Wednesday, August 10, 2011

"I hate confrontation"

This is something I have heard others say and have even said myself.  Don’t you hate the knot you get in your stomach and the cold sweat that runs down your forehead when you are in the middle of confrontation?  But it is interesting that God’s word says that if we truly love someone we will be willing to endure the stress and sweaty palms associated with confrontation. We have this messed up view in the church that Christianity is all about “getting along.”  We tend to think that a truly healthy Godly church never fights about anything and agrees on everything.  Well what I was reading in God’s word today leads me to believe that we have missed something.
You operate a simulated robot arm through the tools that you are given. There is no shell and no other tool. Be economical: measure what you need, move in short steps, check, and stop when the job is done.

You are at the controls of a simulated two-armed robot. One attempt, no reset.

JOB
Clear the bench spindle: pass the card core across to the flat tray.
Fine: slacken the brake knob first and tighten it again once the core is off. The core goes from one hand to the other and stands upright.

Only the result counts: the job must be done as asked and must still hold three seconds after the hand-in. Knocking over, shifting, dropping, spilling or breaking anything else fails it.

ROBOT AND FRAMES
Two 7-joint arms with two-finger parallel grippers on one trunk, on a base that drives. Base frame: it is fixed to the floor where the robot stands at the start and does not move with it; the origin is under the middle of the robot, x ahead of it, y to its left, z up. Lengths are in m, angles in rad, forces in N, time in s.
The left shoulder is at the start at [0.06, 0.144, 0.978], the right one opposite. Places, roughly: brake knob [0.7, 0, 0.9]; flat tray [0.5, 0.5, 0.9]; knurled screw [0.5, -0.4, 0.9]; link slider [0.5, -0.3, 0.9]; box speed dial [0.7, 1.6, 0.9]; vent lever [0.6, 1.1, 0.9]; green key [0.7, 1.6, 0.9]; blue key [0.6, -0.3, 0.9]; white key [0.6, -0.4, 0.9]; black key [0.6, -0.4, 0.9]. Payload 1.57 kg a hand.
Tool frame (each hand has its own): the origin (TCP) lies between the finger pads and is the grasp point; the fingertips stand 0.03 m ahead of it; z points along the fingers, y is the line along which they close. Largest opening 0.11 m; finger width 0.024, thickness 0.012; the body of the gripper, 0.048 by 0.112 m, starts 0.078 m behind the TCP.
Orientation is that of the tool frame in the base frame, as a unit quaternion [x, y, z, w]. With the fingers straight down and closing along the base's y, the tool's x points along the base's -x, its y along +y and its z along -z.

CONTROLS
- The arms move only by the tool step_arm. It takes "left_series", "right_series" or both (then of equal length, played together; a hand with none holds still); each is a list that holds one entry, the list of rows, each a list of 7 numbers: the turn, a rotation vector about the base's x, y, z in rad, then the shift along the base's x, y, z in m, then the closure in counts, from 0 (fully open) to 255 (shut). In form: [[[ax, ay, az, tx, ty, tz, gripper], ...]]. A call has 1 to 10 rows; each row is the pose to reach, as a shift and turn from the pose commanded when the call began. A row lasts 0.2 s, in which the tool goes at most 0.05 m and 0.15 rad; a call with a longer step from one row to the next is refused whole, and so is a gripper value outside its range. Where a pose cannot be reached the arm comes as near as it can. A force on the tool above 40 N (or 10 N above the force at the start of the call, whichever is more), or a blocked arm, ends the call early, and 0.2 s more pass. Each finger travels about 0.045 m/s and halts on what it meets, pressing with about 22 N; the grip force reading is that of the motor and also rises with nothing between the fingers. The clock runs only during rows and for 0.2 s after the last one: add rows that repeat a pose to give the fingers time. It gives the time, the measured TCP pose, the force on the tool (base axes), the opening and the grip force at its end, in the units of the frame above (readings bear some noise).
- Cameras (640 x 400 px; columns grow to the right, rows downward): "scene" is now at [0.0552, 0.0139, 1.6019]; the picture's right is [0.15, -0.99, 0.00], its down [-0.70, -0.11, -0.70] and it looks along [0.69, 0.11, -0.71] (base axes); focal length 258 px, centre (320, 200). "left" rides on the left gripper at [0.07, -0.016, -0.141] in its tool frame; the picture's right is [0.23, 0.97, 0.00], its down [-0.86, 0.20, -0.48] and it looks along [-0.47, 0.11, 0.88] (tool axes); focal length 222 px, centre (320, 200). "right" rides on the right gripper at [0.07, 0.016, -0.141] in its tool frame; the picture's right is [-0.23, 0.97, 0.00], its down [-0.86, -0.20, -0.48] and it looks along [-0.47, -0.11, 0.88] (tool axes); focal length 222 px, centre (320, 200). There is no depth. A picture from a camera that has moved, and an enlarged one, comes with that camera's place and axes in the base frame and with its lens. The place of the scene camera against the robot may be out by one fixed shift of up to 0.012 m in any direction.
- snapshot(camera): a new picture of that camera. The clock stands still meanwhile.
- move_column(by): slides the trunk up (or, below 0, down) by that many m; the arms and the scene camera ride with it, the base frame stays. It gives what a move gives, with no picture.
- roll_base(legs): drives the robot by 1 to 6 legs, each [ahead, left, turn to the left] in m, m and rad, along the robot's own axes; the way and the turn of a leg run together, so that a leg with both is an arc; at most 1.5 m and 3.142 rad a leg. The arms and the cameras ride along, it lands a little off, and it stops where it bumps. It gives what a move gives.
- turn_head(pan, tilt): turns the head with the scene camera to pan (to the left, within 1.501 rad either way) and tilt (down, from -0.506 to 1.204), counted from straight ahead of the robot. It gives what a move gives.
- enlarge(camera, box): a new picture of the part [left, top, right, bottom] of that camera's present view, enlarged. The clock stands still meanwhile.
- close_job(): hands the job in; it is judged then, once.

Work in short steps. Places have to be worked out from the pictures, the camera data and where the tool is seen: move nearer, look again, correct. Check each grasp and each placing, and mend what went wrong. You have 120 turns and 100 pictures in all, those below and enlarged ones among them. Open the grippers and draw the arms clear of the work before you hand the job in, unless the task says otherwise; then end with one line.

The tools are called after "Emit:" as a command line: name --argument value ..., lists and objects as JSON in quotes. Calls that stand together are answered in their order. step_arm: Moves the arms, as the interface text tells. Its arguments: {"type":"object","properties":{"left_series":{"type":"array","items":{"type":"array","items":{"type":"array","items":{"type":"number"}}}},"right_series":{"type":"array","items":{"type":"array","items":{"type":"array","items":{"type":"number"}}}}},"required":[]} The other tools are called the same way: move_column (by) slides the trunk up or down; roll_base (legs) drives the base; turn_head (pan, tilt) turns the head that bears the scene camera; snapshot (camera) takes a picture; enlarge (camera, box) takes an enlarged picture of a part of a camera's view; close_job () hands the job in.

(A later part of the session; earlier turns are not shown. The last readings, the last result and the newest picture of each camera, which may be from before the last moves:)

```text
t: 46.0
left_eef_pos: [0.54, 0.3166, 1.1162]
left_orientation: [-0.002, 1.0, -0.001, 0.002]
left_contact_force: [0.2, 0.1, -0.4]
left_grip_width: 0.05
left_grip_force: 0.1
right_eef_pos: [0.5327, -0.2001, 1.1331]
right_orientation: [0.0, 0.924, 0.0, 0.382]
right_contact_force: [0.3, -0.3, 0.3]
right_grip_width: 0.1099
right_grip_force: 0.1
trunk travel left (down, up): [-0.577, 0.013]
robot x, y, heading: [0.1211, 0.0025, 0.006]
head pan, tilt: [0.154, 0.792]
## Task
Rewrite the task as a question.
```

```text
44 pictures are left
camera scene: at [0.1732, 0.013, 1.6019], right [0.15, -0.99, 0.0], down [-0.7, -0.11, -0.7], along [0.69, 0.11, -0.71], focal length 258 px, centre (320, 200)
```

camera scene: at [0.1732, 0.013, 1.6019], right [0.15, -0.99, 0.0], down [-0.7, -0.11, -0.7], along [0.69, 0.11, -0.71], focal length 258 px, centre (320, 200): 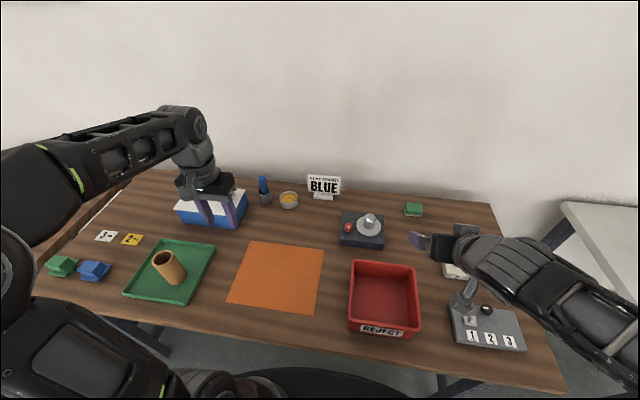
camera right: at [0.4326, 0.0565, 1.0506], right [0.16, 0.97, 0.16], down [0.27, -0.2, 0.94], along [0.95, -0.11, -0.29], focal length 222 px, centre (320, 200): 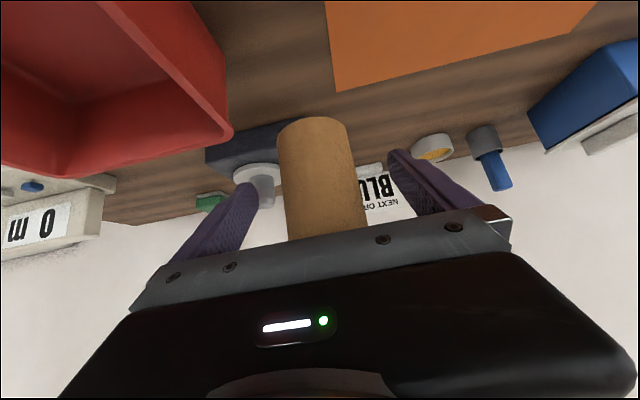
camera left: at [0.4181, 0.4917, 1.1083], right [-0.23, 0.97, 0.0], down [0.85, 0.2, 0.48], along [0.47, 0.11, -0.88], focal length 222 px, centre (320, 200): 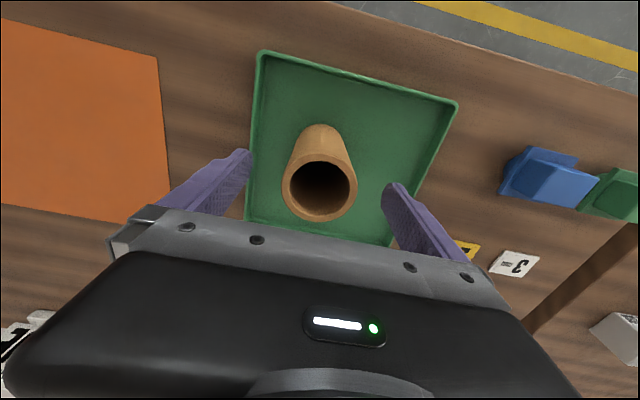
1 Corinthians 5:12-13                                                                             
But I am saying that you shouldn't act as if everything is just fine when a friend who claims to be a Christian is promiscuous or crooked, is flip with God or rude to friends, gets drunk or becomes greedy and predatory. You can't just go along with this, treating it as acceptable behavior. I'm not responsible for what the outsiders do, but don't we have some responsibility for those within our community of believers?
I need to wrestle with this one.  Just recently I had two different opportunities to live out what these verses are talking about. A young man tells me that he wants God’s best for his life but also tells me that he is having sex with his girlfriend.  A couple about to get married tell me that they are committed followers of Christ but are living together, and I watch them get drunk at their wedding. In both of these instances I chose not to confront.
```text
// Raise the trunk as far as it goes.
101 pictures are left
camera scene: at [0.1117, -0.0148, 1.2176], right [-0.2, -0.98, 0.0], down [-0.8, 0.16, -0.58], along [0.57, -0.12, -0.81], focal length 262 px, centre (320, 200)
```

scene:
My hang up is that I don’t want to be “that guy.”  You know the guy that beats people over the head with a Bible.  The guy who has the “sword of truth” thing down to a science, but has no talent at the “grace and truth” tension.  So I tend to say nothing.  But what I just read says I have “responsibility for those within our community of believers.” 
I look again to the example of Jesus.  God’s word says he embodies “grace and truth.”  It is interesting that to outsiders (think tax collectors and prostitutes) you see him emphasizing grace, but with insiders (think Pharisees and disciples) you see him emphasizing truth. 
Isn’t it interesting that for so long the church has gotten this one backwards?  We tend to emphasize truth with outsiders, (“repent or you’re going to hell”) and we emphasize grace with insiders, (“none of us are perfect.) 
So how do we get back to a more accurate reflection of what God intended for the church?  I think it comes from how we view the church.  If the church is just a random group of people that meet together once a week, then it makes perfect sense why we wouldn’t take responsibility for someone else’s actions.  But if we truly view the church as a family, then we might be more inclined to take this responsibility seriously.  I have no problem taking responsibility for my family, but I do have a problem taking responsibility for a stranger. 
God’s word tells us that it should bother us deeply when we see or hear of another believer breaking God’s law. It should bother us to the point that we take the responsibility of confronting that believer with “loving integrity.” (See yesterday’s blog for a further discussion on this term.)
Honestly, I don’t like this part.  I wish I could just leave you alone when you sin, but God says he wants me to care for you more than that.
I guess it comes down to how we view sin.  If we truly believe what the Bible says that sin brings death, then we might be more inclined to take the risk of confrontation.  But if we tend to believe the world’s take on sin, that it actually is a lot of harmless fun as long as you don’t get caught, then why risk confrontation?